Let’s face the music, retailers are constantly coming up with ingenious ways to separate you from your hard-earned money. Some strategies are patently obvious and some are very subtle. In either case, it is important that you raise your awareness in order to avoid falling prey to their tactics. With that said, here are six strategies to ensure you become a smarter shopper.
1. Beware of Warranties and Rebates
Let’s start with extended warranties. Be aware that buying an extended warranty on new consumer electronics is historically a bad move. Take for example a new $400 television. In order for the $50 extended warrant to be a smart move, the probability it will breakdown has to be much greater than the chance you can’t afford to fix or replace it. For the major majority of shoppers, insuring a $400 TV does not justify the possible risk of it breaking down. Also, there is obviously a reason the sales folks at Best Buy relentlessly push extended warranties. They are major money makers for them and they wish all consumers would buy them. Believe me, they have run the numbers and clearly know they are sucker bets for us shoppers. Don’t fall for it.

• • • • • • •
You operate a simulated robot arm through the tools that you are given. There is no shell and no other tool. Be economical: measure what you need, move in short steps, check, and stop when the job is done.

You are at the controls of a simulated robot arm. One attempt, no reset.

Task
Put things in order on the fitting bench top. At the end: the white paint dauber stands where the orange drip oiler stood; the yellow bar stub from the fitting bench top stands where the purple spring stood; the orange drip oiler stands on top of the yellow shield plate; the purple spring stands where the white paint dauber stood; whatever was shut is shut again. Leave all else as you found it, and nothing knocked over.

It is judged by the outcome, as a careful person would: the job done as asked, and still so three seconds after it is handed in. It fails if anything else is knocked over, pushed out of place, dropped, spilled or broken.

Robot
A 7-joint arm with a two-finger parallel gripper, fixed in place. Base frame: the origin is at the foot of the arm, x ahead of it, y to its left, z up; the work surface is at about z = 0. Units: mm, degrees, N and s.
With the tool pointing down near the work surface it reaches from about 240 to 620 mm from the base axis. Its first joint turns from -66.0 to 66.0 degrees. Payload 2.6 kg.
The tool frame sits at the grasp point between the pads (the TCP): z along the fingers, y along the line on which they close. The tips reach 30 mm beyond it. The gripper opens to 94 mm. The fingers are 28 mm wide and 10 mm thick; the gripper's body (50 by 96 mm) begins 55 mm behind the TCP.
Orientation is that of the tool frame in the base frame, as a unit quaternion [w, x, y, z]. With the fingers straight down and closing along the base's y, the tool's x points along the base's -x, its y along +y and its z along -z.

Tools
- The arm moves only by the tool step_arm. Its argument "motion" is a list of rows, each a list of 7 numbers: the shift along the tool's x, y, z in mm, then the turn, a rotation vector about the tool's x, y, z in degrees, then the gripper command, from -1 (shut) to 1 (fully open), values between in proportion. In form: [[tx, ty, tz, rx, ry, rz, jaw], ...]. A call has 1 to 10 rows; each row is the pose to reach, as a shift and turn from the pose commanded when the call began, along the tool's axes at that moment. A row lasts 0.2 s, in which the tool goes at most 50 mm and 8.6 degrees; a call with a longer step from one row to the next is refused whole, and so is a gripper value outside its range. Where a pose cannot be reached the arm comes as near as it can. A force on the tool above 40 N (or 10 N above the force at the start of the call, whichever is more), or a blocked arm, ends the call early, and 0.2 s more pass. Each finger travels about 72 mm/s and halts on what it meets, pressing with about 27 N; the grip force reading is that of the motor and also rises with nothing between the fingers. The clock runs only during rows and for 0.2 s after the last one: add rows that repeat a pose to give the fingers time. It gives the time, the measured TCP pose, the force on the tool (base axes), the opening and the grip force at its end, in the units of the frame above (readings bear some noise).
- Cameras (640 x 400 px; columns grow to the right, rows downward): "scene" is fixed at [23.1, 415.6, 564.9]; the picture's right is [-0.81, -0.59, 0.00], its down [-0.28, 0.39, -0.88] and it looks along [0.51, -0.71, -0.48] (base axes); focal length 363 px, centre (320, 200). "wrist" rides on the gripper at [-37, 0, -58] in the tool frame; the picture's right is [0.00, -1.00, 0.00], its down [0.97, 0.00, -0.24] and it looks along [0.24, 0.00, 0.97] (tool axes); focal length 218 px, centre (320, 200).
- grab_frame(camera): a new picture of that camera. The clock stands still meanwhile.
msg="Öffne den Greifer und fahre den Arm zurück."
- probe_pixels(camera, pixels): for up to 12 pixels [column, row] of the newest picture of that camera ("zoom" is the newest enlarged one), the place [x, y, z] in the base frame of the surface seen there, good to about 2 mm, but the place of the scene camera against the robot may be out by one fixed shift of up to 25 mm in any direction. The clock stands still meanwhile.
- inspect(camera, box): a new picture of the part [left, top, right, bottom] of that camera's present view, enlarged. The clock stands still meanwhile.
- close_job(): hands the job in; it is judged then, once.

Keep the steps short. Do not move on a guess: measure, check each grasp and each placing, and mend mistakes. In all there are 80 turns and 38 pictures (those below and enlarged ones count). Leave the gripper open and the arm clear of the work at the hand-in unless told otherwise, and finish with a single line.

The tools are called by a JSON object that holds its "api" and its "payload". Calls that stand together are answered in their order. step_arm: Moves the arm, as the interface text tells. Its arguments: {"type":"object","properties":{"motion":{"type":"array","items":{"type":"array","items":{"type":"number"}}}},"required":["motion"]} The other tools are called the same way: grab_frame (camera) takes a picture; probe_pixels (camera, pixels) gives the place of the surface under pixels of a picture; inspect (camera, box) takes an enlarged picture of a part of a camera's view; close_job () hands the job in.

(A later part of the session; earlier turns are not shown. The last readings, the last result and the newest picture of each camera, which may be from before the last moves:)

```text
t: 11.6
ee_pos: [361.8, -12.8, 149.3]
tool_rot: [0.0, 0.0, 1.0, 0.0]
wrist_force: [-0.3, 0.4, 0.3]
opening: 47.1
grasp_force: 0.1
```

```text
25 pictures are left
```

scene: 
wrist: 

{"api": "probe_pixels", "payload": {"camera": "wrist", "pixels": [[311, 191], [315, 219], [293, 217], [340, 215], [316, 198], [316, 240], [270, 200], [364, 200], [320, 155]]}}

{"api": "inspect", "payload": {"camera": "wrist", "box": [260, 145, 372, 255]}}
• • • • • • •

As for rebates, they are nothing more than a trick to get you to make the initial purchase. View them as nothing more than a way for retailers to test your willpower and memory. They are banking on a certain percentage of people either not filling them out or just plain forgetting about them. If you think you are a bit of a procrastinator or have a propensity to forget about mailing in rebates, stay away and look for a flat “percentage off” sale to get your savings at the checkout register instead of a few months down the road.
2. Don’t Let Your Senses Be Seduced
Many stores use pleasant smells and music to try and envelop you into a world of over-spending. Jewelry stores notoriously have halogen lights shining brightly on diamonds to bring out even more sparkle. They are clearly trying to get into your wallet through your senses. Studies have shown that retailers successfully use these tricks to get shoppers to linger longer and spend more. Be aware of this the next time a store makes you feel all warm and fuzzy inside because when you make a purchase and get it home, the value of the merchandise is no different than if you bought it at a fluorescent lit discount store.
3. Beware of the Word “Free”
Everyone loves “free”. What’s not to love, right? Well for one thing, free things often have a catch and are nothing more than a trick to get you to spend more of your hard-earned money. Consumers get so enamored with the word “free” that they often end up tailoring there spending around it and end up spending more. My favorite example is free shipping that many online retailers offer. In many cases, there is a minimum threshold required to get free delivery, say $50 for example. If your order total is $35 do NOT spend another $15 just to get free shipping! Most shoppers probably didn’t need or want the extra item and so they end up spending $15 just to avoid the $6.50 shipping charge. Not a very smart spending habit. I urge you to be aware of the word “free” as it can have some costly implications.
4. Shopping With Friends? Be Careful
Time to dust off your intro to psychology book from college and look up the term “group-level consideration”. I’ll save you some heavy lifting and define it as a situation where individuals are more likely to allow a group of people to influence their decisions. So if you choose to go shopping with a group of friends who are heavier spender than you, it can be very easy to overspend yourself. If your friends all think it is cool to drop $200 on a new purse you can be easily influenced to think “Hey, why not, I deserve this purse too!” Problem is you’re probably going to regret it later when the credit card bill shows up. Bottom-line, stick to your budget and do NOT let other influence your buying decisions, even if this means only shopping alone.
5. Shopping Online? Use the Search Box Only
I found this one really interesting. When shopping online for a specific product, make sure to only use the website’s search box to find your item. This means not browsing the entire product category. The reason? Well, according to a Massachusetts research firm shoppers are 3x more likely to make impulse purchases when browsing the entire product category. This makes total sense and I know I have fallen for this over the years. You are looking for a new digital camera and by browsing the entire category you not only buy a camera, but also a new carrying case and memory card that you really didn’t need but just couldn’t pass up.
6. Online Coupons with Minimum Order Requirement
You’re probably familiar with coupons that read something like “10% off your $100+ purchase”. I add them all the time to my website because some people are actually making larger purchases and they can help, but for the most part, I really dislike them. They are clearly ploys to encourage more spending. I would rather a retailer offer a flat 5% off coupon than a 10% off $100 or more and have voiced my opinion more than once, but unfortunately, to little avail. Just be aware that most retailers that offers these types of coupons will also occasionally offer coupons with no minimum purchase required. Make sure you stay patient and wait for one in order to maximize your savings.
About the Author: Kyle James operates Rather-Be-Shopping.com which has been helping shoppers maximize savings and make smart buying decisions since 2001.
Kim’s Comments: I did buy an extended warranty once for a dorm size refrigerator. It broke, but I lost the paperwork. I was not only out a fridge, but money on the warranty as well. That was not one of my finer shopping moments!